#### Provided passage:
'''
Research and development expense - Research and development expense increased by
$165,000 (37%) to $615,000 in the quarter ended June 30, 1998 as compared to
$450,000 for the quarter ended June 30, 1997, and increased as a percentage of
net revenues to 29% from 16% in the comparable quarter of the prior year. The
increases in research and development expense are primarily due to the addition
of research and development personnel since the first quarter of fiscal 1998, as
well as additional costs paid to outside consultants for research and
development projects.
Other (income) expense - Net interest (income) expense decreased by $35,000 to
($1,000) in the quarter ended June 30, 1998 as compared to ($36,000) for the
quarter ended June 30, 1997. The decrease results from a decline in the
Company's short-term investment balances since the first quarter of fiscal 1998
and the resulting decrease in interest income.
Income taxes - Income tax benefit increased by $38,000 to $43,000 in the quarter
ended June 30, 1998 as compared to $5,000 for the quarter ended June 30, 1997.
This increase in income tax benefit is primarily due to a pretax loss in the
United States and Singapore for the three months ended June 30, 1998 and the
related tax benefit for the net operating loss that was recorded. The Company
increased its deferred tax asset during the current quarter by $77,000 and
believes that this asset will be realizable against future earnings.
LIQUIDITY AND CAPITAL RESOURCES
Certain statements contained in this report, including those contained in
"Results of Operations for the Three Months Ended June 30, 1998 and 1997" and
"Liquidity and Capital Resources" are "forward-looking statements" that involve
risks and uncertainties. The actual future results of the Company could differ
materially from those statements. Factors that could cause or contribute to
such differences include, but are not limited to, those discussed in this
report, uncertainties regarding market acceptance of new products and product
enhancements, delays in the introduction of new products, and risks associated
with managing the Company's growth, as well as those factors discussed in the
Company's Form 10-KSB for the fiscal year ended March 31, 1998 which was filed
with the Securities and Exchange Commission on June 29, 1998 and the risks
described in the "Outlook" section therein.
The Company currently finances its operations (including capital expenditures)
primarily through cash flows from operations as well as its cash and short-term
investment balances.
The Company's principal sources of liquidity at June 30, 1998 consisted of
$1,069,000 of cash, $1,620,000 of short-term investments and $500,000 available
under a line of credit with Union Bank of California.
The decrease in total cash and investments during the three months ended June
30, 1998 was attributable to the purchase of capital assets, primarily in India
in connection with the occupation of a new building in Calcutta, combined with
decreases in accounts payable, accrued expenses, deferred maintenance revenue
and other current liabilities, and increases in prepaid and other current
assets, offset by a decrease in accounts receivable.
The Company has a $500,000 line of credit with Union Bank of California. The
line of credit bears interest at the prime rate. This credit line is
collateralized by substantially all of the assets of the Company. The line of
credit expires on December 1, 1998. As of June 30, 1998, there was no principal
or accrued interest outstanding under the line of credit.
'''
#### Recorded information:
'''
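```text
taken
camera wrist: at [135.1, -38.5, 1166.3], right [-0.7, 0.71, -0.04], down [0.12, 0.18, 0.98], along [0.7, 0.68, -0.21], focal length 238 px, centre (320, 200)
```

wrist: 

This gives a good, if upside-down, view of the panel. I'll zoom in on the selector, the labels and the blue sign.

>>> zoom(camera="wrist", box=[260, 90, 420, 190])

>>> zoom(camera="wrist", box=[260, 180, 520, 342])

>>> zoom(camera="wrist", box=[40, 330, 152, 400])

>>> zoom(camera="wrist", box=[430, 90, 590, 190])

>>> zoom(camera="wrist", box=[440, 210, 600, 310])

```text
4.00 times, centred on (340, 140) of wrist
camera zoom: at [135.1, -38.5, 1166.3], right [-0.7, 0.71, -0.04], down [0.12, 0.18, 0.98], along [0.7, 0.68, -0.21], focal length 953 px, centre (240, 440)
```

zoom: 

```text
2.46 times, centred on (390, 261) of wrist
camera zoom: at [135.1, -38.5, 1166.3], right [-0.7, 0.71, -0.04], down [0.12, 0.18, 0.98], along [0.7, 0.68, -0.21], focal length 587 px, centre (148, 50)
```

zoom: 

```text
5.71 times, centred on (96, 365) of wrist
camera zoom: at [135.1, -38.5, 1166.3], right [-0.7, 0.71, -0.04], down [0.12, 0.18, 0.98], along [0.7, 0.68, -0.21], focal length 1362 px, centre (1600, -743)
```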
'''
#### Exercise requirements:
Pull out the sentences of the provided passage that run from "The decrease in" through "in accounts receivable." and give them unchanged.

#### Output of the exercise:
The decrease in total cash and investments during the three months ended June
30, 1998 was attributable to the purchase of capital assets, primarily in India
in connection with the occupation of a new building in Calcutta, combined with
decreases in accounts payable, accrued expenses, deferred maintenance revenue
and other current liabilities, and increases in prepaid and other current
assets, offset by a decrease in accounts receivable.